Hope: 1, CPAP: 0

 

Our first night with the CPAP turned out to be our last for a few days.  The tubing that came with the home unit was very stiff and did not move with Hope as she fought the tubes in her nose, as a result she was able to dislodge the tubes pretty easily.  We tried several different positions to no avail, Hope put up a valiant fight and cried a lot.  So we went back to the oxygen and she slept, well, like a baby.  The next day we called the home health service to see about getting a more flexible tubing along the lines of what we had in the hospital but didn’t connect before the holiday.

I’m a little hesitant about the CPAP right now because Hope is supposed to be on Reglan while using the CPAP because of her reflux.  We’ve had her on  it for a week at two different dosages and each time by the second or third day she is not herself.  Last night see seemed disoriented, rigid, and uncomfortable.  Today she was a little better but was clearly bloated with gas that she has had trouble expelling.

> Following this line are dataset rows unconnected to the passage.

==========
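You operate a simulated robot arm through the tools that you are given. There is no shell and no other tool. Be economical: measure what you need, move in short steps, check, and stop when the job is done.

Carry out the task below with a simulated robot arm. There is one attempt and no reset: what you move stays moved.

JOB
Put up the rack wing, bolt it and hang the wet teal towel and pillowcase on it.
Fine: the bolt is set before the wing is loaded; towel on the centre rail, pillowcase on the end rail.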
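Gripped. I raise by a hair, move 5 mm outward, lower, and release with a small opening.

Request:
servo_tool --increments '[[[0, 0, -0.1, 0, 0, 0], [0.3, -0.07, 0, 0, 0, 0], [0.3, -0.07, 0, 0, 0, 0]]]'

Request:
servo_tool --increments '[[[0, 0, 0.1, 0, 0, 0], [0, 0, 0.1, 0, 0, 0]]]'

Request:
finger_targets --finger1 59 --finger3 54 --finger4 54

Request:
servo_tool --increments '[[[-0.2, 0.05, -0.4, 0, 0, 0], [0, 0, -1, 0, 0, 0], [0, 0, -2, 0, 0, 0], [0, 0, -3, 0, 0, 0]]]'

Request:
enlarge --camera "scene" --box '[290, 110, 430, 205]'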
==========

I had no trouble feeling bonded to Hope after she was born, but that “motherly instinct” has been a little slower in coming this time.  With Grace, after a couple of weeks Tammy and I could distinguish between her different cries and read her body language intuitively.  Hope on the other hand, never cried at all and moved so little that we were “cue-less.”  She took her feedings laying in bed from a tube, far more impersonal than breastfeeding — and according to a schedule that was anything but instinctual.  Though I loved her fiercely from the start I felt utterly clueless as to what she needed from me.  The first few times Hope cried (usually just one or two wails), Tammy and I just stood over her crib looking at her — it never occurring to us to pick her up.  That’s what you do when your baby cries, how did we forget?

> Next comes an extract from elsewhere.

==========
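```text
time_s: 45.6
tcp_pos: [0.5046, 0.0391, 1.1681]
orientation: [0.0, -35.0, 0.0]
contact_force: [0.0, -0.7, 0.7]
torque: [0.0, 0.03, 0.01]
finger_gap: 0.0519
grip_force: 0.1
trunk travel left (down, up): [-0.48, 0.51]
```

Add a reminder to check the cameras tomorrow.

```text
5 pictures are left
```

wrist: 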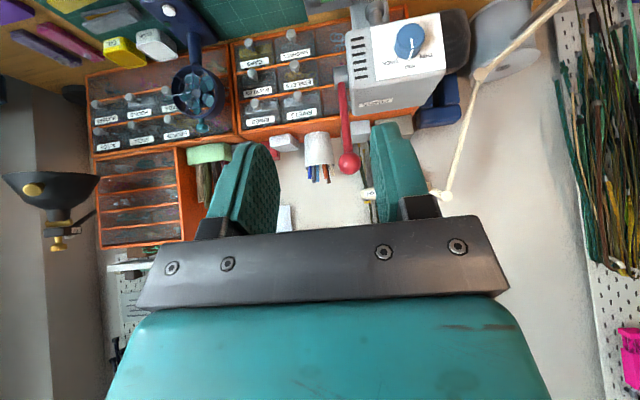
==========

It’s only in the last six weeks that I’ve begun to feel the return of some kind of instinct and, more importantly, to learn to trust that instinct.  It’s a leap of faith most of the time because Hope’s cues are still very subtle.   I’m really just doing what my heart and my gut tell me to do.  Right now it’s telling me no more Reglan, but what that means for the CPAP I don’t know.  We see the GI specialist this week, maybe there are some alternatives and the CPAP isn’t working for us now anyway.